The following article originally appeared on The
Cynthia and George Mitchell Foundation blog. The post was written by David K.
Langford, co-author of Hillingdon Ranch:
Four Seasons, Six Generations (TAMU Press 2013). David K. Langford is the
former executive vice president of the Texas Wildlife Association and owner of
Western Photography Company. He lives on the Laurels Ranch, his piece of the
Hillingdon family land near Comfort. To go to the original post, click here.
While it is easy to imagine that
rural Texans and urban Texans are separated by insurmountable barriers of
concrete and experience, it's simply not true. We stand on common ground. As
humans, we all need the same things: healthy food, serviceable clothing,
protective shelter, clean water, and productive open spaces that are not only
home to our essential natural resources and processes, but also provide
beautiful, natural settings that restore our collective spirit.

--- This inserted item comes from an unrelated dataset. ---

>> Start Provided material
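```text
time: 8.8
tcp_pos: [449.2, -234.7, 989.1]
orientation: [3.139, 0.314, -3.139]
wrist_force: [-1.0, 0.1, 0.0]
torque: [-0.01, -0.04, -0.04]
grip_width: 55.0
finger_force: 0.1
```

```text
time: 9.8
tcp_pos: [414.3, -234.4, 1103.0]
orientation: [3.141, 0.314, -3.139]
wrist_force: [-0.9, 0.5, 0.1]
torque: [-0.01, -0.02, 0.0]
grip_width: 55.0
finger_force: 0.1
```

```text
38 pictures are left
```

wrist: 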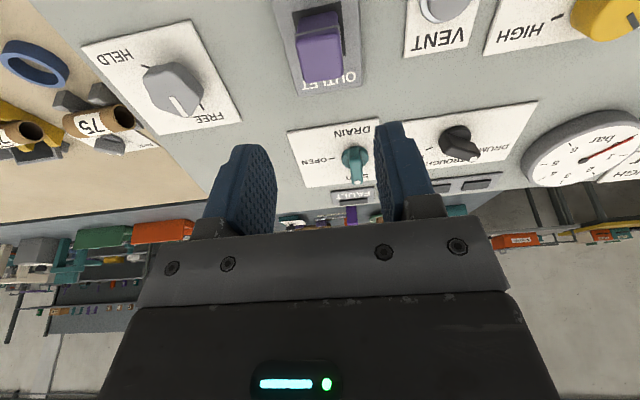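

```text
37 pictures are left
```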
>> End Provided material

In the chaos of modern life, it
is easy to lose sight of the fact that these essential life-giving elements
come from somewhere. Food does not magically appear in supermarkets. Water does
not magically appear in our taps. Open space land does not remain productive
casually or by chance. These things directly result from the stewardship of
hundreds of thousands of committed, resourceful people who are operating
ranches and farms across the state.
In number they are few. In fact,
less than two percent of our population provides food, clothes, and shelter
while keeping open spaces productive and environmentally viable. Standing
together, they are the thin green line of people who provide the raw materials
that sustain our lives and fuel our economy. Imagine how different your life
might be if you had to take time from your day to grow your own food. The
amount of time that writers would have to write, teachers would have to teach,
lawyers would have to litigate, physicians would have to heal, and entrepreneurs
would have to deal, would be drastically reduced. Productivity, across the
board, could plummet.
Other countries likely will be
more than willing to produce food for us. Being our food supplier would not
only help their balance of trade in the global marketplace, but could also make
us dependent upon them for our foodstuffs. If our dependence on foreign oil has
been considered a major national security concern, consider the implications of
ceding control of our food supply to foreign powers.

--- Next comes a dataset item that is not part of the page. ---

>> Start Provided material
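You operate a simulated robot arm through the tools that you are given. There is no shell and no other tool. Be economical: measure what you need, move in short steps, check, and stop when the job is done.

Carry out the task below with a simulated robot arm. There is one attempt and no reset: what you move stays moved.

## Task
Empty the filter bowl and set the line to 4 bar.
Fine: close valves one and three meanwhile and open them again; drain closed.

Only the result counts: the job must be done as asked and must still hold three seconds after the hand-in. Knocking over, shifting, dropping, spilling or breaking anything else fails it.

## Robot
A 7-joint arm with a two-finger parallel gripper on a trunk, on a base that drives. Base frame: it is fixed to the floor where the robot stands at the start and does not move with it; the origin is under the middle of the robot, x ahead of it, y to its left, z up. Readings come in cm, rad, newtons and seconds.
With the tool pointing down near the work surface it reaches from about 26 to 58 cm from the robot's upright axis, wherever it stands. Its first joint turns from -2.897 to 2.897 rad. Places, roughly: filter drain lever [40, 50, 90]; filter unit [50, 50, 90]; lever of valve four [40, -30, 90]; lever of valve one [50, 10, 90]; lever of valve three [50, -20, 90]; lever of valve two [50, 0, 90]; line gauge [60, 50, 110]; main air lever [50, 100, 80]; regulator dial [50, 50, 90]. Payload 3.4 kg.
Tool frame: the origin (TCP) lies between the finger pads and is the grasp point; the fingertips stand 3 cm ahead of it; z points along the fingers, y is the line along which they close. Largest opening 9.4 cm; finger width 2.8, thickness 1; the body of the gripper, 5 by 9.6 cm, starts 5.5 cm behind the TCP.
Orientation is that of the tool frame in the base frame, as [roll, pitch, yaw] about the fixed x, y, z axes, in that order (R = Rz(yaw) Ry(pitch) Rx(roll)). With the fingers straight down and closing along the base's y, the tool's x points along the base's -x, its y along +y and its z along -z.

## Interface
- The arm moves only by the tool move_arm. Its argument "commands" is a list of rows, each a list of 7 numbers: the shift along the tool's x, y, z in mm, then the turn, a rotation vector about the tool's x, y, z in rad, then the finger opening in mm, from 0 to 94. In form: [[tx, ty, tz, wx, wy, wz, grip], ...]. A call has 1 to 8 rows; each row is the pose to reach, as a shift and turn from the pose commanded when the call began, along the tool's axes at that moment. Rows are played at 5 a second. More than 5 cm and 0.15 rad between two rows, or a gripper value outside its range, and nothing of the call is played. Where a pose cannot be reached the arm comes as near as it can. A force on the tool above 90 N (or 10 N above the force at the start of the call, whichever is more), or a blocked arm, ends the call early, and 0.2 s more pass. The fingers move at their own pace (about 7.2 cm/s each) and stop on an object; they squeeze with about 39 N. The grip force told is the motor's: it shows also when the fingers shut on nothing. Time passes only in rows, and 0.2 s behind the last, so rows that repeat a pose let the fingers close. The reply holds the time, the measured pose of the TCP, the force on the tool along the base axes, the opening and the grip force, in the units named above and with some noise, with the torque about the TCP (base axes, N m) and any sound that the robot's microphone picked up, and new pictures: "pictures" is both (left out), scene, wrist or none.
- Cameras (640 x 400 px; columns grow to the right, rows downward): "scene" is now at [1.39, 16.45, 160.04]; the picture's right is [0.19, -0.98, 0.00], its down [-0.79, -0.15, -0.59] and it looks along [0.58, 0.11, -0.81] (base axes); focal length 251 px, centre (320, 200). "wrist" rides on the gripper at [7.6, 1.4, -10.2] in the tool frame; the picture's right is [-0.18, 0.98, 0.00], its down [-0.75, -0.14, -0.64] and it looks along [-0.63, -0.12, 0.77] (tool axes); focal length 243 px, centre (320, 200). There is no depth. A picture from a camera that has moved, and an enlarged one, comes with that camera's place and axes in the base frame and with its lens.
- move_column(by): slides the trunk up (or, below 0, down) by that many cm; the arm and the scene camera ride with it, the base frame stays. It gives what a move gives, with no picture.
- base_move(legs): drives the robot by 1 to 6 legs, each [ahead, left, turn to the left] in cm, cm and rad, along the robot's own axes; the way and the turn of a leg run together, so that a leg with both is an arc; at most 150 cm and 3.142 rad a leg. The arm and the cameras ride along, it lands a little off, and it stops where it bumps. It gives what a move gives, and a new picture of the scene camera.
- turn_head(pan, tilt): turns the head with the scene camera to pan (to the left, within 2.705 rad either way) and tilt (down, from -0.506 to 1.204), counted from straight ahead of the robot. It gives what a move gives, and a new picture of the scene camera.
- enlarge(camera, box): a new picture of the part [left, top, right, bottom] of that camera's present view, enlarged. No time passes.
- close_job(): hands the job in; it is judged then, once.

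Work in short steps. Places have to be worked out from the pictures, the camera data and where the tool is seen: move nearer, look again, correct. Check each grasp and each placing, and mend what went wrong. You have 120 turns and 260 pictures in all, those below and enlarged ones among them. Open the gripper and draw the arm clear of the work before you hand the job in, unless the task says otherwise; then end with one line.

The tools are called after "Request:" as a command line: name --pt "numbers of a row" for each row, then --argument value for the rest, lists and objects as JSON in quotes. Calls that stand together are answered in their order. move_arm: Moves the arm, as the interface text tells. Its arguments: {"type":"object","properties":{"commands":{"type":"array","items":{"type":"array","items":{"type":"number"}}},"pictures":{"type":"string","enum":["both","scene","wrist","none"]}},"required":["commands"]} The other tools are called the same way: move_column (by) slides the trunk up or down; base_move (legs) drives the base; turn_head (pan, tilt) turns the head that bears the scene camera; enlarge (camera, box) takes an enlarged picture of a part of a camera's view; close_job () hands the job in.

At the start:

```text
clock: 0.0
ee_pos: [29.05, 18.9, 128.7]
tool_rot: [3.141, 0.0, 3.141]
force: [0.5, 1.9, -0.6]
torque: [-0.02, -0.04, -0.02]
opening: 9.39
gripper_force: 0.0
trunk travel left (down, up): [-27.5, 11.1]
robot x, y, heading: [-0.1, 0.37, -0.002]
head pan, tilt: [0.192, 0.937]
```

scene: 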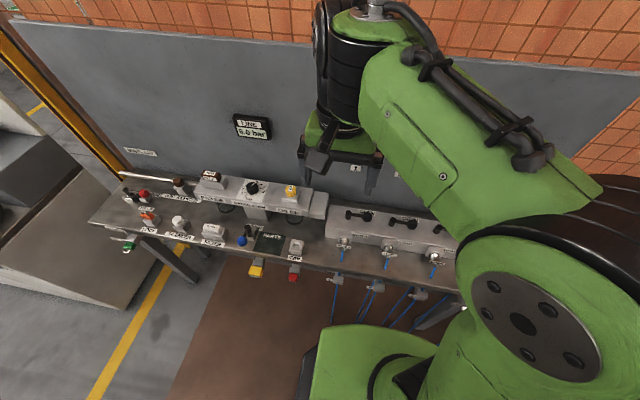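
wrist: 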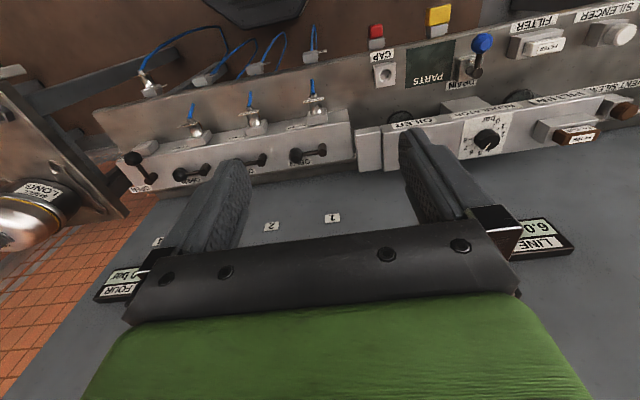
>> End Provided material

From the beginnings of our
country, we Americans have pinned our eyes and our hopes on the horizon
believing that unlimited land and the promise of the fresh start it offers lay
just beyond the sunset. In Texas, we never suspected that our famed wide-open spaces
could ever become crowded. And yet the state is filling up at an unprecedented
rate. By the year 2040, it is estimated that the Lone Star State will be home
to more than 45.3 million residents, almost 20 million more than called Texas
home in 2010. Each and every one will require food, clothing, shelter,
plentiful clean water, and room to roam. And despite this burgeoning demand,
Texas is losing productive open-space land faster than any other state in the
nation. Unintentionally, through fragmentation, we are dismantling the very
engine that produces agricultural products, renewable natural resources, and
environmental benefits.
Somewhere along the way, we, as
a society, lost sight of the true worth of open space land and began using
attributes like location, access, development possibilities, condition, terms,
investment potential, and comparables to establish marketplace values. In the
process, we inadvertently created a system that encourages land to be broken up
and sold in small pieces, instead of conserved, managed, and kept intact.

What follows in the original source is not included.